The cost of looking after hundreds of wells, pipelines and other oilfield gear left behind by bankrupt Lexin Resources Ltd. has exceeded $2 million and the bills continue to roll in, says Alberta’s Orphan Well Association.
The association was handed responsibility for nearly 1,100 wells plus associated equipment after the Alberta Energy Regulator took the unusual step last February of shutting down all Lexin operations.
The AER accused the Calgary-based oil and gas producer of ignoring orders and regulations and forced it into receivership, claiming it owed more than $1 million in levies to the OWA and another $70 million in security for its reclamation obligations.
At the time, OWA chairman Brad Herald estimated it would cost about $1 million to administer the assets for six months until the ones with value are sold to new owners — but he said the actual costs have more than doubled as the process enters its ninth month.
“It’s taking longer than we thought,” he said Thursday.
“We’re still sitting with all that inventory and the carrying costs until the sales process is over, then we’ll have a view as to what the (final) liability might be. Not all of that Lexin property will move in the sales process so, oh yeah, it will be certainly north of that ($2 million).”
Property that isn’t sold will likely revert to the OWA, an industry-funded body assigned the task of cleaning up oil and gas wellsites for owners who can’t or won’t do so.
Executive director Lars de Pauw said OWA is spending about $100,000 every month to maintain the Lexin properties.
He said OWA had spent a total of about $1.2 million as of last month, with about two-thirds from hiring contract staff to complete well inspections, replace Lexin signs with OWA signs, talk to landowners and perform routine maintenance.
The accumulated bill will swell by an estimated $900,000 when a project is completed to purge a pipeline leading to Lexin’s closed Mazeppa sour gas plant near High River, about 60 kilometres south of Calgary, he said, and by another $150,000 to bring facilities into compliance with provincial regulations.
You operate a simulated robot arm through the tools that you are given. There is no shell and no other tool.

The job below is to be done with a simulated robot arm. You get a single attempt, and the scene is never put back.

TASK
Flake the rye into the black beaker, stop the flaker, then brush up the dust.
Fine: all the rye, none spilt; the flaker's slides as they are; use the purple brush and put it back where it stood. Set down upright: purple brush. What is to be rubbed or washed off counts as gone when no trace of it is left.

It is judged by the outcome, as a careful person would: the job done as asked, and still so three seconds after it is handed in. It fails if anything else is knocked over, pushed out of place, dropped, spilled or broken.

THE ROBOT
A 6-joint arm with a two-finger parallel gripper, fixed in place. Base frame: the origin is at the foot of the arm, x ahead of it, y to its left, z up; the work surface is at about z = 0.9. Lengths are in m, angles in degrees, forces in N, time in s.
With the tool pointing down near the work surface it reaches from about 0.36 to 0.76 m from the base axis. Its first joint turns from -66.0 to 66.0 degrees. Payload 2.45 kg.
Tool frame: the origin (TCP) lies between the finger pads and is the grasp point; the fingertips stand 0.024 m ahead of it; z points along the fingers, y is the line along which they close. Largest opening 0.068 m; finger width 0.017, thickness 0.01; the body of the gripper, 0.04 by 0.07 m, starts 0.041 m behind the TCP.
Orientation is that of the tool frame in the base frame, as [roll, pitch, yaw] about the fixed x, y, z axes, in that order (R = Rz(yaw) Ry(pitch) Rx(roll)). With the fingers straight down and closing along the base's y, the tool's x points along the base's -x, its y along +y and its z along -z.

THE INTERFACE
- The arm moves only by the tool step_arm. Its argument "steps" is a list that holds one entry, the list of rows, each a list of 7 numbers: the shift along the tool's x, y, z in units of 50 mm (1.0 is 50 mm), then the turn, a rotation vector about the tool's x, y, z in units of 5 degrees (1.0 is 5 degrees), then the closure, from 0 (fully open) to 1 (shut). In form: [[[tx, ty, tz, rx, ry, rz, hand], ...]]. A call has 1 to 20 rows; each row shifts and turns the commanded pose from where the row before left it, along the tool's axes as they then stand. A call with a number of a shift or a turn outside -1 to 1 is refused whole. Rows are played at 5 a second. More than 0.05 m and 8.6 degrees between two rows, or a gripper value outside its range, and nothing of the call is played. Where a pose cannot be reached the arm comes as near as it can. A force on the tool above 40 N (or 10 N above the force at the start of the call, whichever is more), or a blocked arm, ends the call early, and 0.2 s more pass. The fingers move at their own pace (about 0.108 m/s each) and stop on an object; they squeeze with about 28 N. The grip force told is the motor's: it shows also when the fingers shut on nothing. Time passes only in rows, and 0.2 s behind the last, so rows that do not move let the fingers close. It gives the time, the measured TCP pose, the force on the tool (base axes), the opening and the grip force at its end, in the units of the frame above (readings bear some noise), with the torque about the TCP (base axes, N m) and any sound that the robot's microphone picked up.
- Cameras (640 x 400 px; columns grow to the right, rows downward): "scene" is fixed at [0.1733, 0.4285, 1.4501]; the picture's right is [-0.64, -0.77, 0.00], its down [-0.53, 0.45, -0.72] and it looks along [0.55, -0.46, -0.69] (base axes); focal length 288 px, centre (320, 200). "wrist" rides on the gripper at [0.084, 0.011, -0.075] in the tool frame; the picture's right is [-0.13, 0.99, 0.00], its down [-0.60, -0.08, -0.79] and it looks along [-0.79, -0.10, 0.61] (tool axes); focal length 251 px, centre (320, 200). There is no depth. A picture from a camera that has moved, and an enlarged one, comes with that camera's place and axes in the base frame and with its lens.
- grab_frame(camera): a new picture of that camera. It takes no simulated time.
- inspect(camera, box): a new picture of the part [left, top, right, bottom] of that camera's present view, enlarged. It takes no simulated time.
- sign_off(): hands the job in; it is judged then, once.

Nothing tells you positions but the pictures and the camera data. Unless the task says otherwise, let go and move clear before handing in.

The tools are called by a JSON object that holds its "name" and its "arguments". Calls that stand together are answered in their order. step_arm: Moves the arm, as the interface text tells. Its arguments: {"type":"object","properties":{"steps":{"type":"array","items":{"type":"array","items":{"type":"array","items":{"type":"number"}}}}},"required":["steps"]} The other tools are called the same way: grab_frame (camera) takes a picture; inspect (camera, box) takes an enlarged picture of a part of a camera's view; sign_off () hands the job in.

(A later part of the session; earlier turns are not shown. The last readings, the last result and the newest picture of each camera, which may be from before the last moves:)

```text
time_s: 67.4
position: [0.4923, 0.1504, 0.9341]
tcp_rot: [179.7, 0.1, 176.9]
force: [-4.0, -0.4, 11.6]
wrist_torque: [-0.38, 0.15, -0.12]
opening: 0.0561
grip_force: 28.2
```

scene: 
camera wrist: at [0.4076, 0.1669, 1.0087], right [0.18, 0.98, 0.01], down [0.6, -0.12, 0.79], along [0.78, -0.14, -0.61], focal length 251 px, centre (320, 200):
It will grow again when the costs are calculated for retiring and cleaning up two wells on the southeast edge of Calgary, rated a priority because the gas they produce contains poisonous hydrogen sulfide.
The OWA has a budget this year of $30 million, paid by industry through an annual levy. Herald said looking after Lexin’s assets means it will do less than expected to clean up other orphan oil and gas properties.
Grant Thornton, Lexin’s receiver, says in updates posted on its website the process to sell the assets has been held up while the Alberta Court of Queen’s Bench considers the validity of certain ownership claims by parties related to Lexin.
It notes that the court assigned Lexin into bankruptcy last month with Grant Thornton named as its trustee.
When the Alberta regulator shut down Lexin last spring, it said it didn’t know how much oil and gas it was producing because it hadn’t filed reliable reports for nine months.
Herald welcomed news Thursday that the Supreme Court of Canada has agreed to hear an appeal from the AER seeking to overturn a ruling that could allow insolvent energy companies to walk away from cleaning up abandoned oil wells.
He said OWA’s inventory of orphan wells has grown dramatically since April when the Alberta Court of Appeal backed a 2016 court ruling that proceeds from the sale of insolvent Redwater Energy Corp. would first go to creditors and not toward the cost of cleaning up the company’s operations.
He said the decision has resulted in “significant incremental costs” for OWA.
The Redwater case doesn’t directly affect the Lexin situation because it’s hoped most of Lexin’s assets will be sold to other companies and not result in cleanup costs for OWA.